◆ **Given request a**
Copy the text section in full.

--- START OF Text section ---

Searching over 5,500,000 cases.


searching
Buy This Entire Record For $7.95

Download the entire decision to receive the complete text, official citation,
docket number, dissents and concurrences, and footnotes for this case.

Learn more about what you receive with purchase of this case.

Chun v. Hawaii State Family Court Rules

United States District Court, D. Hawaii

August 27, 2018

CURTIS P. CHUN, Plaintiff,
v.
HAWAII STATE FAMILY COURT RULES UNDER THE HONORABLE JUDGE STEVEN M. NAKASHIMA, Defendant.

          ORDER GRANTING MOTION TO REOPEN

          Derrick K. Watson, United States District Judge

         INTRODUCTION

         On August 20, 2018, the Court dismissed this action without prejudice and entered judgment in light of Chun's failure to file an amended complaint by the August 13, 2018 deadline. Dkt. Nos. 23 (8/20/18 Order) and 24 (Judgment). On August 21, 2018, Chun filed a Motion to Reopen, which seeks to reopen the case and extend once more the time to file an amended complaint.[1] Dkt. No. 26. Because the balance of relevant factors weighs in favor of finding excusable neglect on Chun's part, the Court GRANTS the Motion to Reopen this action.

--- END OF Text section ---

◆ **Given request b**
Both end lines count: copy exactly from the line that contains "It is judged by" to the line that contains "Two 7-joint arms", and only those lines.

--- START OF Collected data ---

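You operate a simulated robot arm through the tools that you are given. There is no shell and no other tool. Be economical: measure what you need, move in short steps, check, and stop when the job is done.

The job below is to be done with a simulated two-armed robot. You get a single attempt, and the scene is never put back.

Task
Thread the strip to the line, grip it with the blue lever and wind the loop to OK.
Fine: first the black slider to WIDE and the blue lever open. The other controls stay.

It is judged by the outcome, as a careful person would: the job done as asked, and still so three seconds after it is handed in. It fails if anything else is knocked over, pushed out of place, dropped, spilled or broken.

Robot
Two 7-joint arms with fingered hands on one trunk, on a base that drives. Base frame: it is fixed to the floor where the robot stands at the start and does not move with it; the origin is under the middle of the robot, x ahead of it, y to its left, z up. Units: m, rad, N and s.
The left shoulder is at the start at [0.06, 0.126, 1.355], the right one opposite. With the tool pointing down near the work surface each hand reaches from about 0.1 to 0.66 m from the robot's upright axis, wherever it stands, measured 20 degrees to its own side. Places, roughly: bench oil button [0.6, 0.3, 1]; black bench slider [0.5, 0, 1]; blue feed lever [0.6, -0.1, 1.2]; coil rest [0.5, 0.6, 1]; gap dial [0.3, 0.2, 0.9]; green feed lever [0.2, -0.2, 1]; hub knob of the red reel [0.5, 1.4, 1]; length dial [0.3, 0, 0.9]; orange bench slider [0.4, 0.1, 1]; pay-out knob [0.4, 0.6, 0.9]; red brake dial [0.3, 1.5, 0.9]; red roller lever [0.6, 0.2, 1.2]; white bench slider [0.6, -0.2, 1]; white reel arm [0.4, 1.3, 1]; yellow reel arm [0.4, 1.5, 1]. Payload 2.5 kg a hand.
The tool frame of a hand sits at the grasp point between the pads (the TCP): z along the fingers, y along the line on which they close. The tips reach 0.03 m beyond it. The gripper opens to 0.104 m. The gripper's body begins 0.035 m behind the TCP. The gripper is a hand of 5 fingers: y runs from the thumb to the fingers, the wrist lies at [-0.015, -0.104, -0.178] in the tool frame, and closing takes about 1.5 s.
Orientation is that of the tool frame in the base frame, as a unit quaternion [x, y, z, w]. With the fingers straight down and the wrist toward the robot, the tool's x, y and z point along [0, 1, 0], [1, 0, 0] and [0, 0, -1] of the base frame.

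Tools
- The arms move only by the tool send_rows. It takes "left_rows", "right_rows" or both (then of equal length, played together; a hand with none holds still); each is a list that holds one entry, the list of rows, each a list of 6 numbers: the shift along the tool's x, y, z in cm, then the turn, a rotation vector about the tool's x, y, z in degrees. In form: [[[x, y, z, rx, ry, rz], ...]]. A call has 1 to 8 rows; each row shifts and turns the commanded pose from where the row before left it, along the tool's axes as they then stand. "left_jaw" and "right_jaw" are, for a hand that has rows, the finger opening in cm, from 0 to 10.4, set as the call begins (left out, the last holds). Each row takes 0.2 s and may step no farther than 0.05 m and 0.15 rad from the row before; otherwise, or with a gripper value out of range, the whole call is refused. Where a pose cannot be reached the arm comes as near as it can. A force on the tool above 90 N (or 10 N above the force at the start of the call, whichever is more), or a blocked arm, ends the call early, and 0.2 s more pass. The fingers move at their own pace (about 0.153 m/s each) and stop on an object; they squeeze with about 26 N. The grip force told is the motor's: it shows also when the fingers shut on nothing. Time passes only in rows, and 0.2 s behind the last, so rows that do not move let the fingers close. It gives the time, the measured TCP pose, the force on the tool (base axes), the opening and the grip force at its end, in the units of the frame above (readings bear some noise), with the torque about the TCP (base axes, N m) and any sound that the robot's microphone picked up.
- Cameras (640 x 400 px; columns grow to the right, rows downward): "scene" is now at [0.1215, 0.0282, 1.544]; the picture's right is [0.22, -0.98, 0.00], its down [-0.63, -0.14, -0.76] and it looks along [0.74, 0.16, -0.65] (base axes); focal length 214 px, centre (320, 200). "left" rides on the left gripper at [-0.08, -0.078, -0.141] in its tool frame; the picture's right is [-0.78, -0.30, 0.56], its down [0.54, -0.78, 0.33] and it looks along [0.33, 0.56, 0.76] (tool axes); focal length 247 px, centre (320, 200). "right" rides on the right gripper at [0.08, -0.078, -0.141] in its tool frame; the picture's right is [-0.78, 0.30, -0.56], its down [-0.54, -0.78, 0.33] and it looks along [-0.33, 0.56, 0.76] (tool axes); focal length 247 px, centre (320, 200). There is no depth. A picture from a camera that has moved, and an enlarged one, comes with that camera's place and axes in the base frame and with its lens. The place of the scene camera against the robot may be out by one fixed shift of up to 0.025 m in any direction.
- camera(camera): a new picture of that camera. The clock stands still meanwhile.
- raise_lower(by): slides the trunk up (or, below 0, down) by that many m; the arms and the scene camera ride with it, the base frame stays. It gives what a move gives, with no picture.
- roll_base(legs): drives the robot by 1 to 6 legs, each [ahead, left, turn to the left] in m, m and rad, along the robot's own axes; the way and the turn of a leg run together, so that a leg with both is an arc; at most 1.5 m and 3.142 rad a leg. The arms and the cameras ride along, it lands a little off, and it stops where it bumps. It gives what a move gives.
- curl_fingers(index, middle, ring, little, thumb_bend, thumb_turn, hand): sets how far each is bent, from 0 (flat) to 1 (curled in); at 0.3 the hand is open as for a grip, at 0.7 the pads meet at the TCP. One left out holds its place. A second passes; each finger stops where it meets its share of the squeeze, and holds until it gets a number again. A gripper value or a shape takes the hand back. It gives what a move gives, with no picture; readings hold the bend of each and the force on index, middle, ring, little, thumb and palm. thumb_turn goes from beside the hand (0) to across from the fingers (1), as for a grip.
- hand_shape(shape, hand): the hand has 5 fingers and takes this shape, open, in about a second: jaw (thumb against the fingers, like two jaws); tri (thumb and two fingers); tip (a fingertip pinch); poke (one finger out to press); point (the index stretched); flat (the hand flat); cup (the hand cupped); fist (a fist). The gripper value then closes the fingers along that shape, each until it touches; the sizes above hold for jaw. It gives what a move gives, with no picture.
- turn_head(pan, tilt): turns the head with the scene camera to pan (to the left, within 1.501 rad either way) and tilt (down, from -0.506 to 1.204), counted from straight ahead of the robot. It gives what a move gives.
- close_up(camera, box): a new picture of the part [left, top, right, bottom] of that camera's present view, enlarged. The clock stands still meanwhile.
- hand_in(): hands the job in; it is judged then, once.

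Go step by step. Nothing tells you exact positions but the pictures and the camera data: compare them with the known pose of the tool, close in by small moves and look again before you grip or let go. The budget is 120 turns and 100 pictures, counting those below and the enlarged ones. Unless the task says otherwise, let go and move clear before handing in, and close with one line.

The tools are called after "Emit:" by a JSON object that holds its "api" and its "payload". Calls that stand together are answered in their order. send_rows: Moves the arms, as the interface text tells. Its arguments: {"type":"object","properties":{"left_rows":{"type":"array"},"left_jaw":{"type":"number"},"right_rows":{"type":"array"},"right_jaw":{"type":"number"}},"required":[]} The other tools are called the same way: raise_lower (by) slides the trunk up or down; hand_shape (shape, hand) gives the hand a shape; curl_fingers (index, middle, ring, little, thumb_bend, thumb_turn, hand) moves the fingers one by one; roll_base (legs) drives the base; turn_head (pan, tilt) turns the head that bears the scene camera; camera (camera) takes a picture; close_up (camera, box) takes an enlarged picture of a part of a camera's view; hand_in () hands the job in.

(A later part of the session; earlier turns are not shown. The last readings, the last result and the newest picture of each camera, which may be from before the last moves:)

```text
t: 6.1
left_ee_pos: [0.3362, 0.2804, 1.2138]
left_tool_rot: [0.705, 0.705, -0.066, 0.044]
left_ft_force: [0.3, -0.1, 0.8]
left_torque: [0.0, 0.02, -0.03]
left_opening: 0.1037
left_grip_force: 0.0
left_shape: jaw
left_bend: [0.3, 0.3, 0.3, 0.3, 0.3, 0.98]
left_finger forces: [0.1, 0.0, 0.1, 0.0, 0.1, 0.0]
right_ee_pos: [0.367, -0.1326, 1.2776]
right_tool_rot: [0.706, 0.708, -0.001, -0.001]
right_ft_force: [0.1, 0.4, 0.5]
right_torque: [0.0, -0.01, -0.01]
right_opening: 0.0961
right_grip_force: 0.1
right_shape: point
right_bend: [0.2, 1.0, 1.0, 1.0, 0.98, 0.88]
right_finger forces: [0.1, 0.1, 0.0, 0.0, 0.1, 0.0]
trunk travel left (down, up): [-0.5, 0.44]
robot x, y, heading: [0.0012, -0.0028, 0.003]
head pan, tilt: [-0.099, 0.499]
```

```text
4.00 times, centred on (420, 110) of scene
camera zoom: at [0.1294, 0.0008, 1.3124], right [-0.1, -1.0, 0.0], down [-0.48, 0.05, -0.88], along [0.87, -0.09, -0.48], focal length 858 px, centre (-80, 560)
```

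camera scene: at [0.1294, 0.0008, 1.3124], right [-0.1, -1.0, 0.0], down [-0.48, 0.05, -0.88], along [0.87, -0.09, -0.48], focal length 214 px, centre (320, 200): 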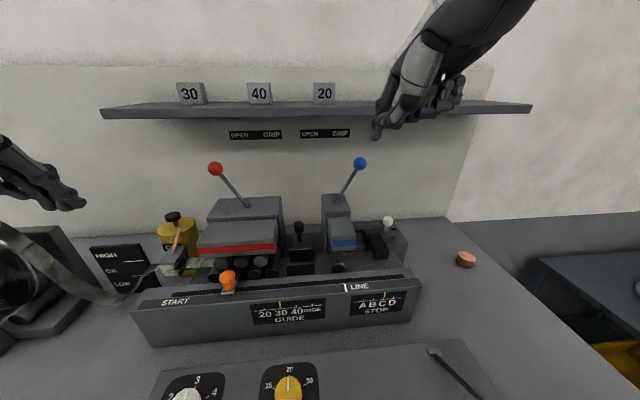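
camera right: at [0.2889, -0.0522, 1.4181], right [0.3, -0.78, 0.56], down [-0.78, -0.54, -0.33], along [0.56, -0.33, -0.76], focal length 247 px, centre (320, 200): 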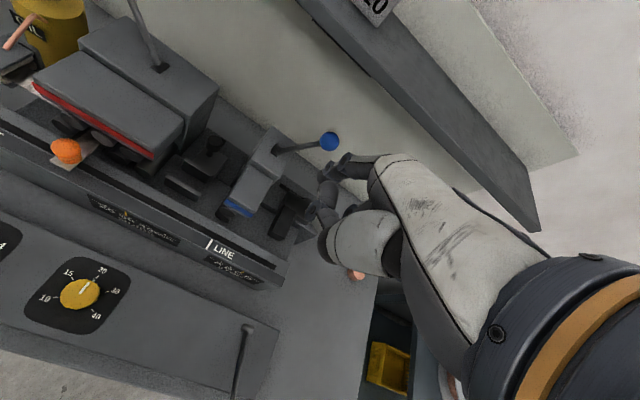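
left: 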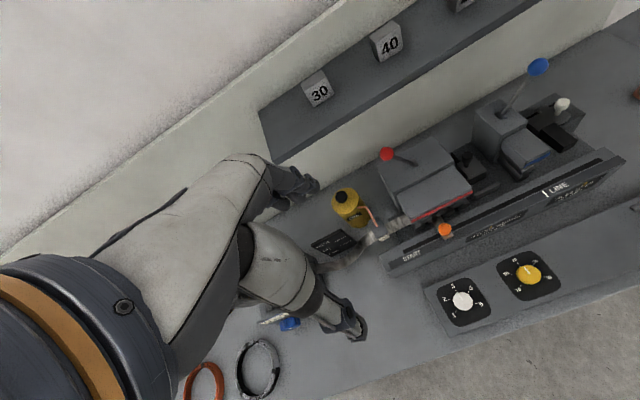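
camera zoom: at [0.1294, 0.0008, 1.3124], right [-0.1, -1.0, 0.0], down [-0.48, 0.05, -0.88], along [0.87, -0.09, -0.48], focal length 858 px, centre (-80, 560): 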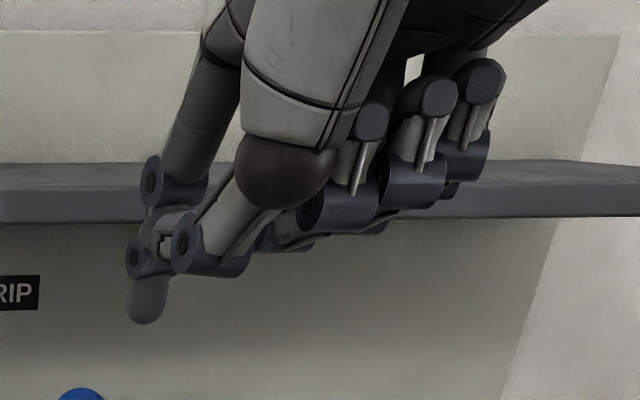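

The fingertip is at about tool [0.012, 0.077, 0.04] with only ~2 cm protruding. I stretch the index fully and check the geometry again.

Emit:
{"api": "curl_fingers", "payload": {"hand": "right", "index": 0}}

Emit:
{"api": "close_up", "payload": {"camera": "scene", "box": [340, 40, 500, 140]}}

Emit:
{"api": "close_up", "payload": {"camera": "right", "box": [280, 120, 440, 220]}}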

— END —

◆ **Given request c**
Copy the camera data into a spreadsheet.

--- END OF Collected data ---

◆ **Correct output a**
Searching over 5,500,000 cases.


searching
Buy This Entire Record For $7.95

Download the entire decision to receive the complete text, official citation,
docket number, dissents and concurrences, and footnotes for this case.

Learn more about what you receive with purchase of this case.

Chun v. Hawaii State Family Court Rules

United States District Court, D. Hawaii

August 27, 2018

CURTIS P. CHUN, Plaintiff,
v.
HAWAII STATE FAMILY COURT RULES UNDER THE HONORABLE JUDGE STEVEN M. NAKASHIMA, Defendant.

          ORDER GRANTING MOTION TO REOPEN

          Derrick K. Watson, United States District Judge

         INTRODUCTION

         On August 20, 2018, the Court dismissed this action without prejudice and entered judgment in light of Chun's failure to file an amended complaint by the August 13, 2018 deadline. Dkt. Nos. 23 (8/20/18 Order) and 24 (Judgment). On August 21, 2018, Chun filed a Motion to Reopen, which seeks to reopen the case and extend once more the time to file an amended complaint.[1] Dkt. No. 26. Because the balance of relevant factors weighs in favor of finding excusable neglect on Chun's part, the Court GRANTS the Motion to Reopen this action.

◆ **Correct output b**
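It is judged by the outcome, as a careful person would: the job done as asked, and still so three seconds after it is handed in. It fails if anything else is knocked over, pushed out of place, dropped, spilled or broken.

Robot
Two 7-joint arms with fingered hands on one trunk, on a base that drives. Base frame: it is fixed to the floor where the robot stands at the start and does not move with it; the origin is under the middle of the robot, x ahead of it, y to its left, z up. Units: m, rad, N and s.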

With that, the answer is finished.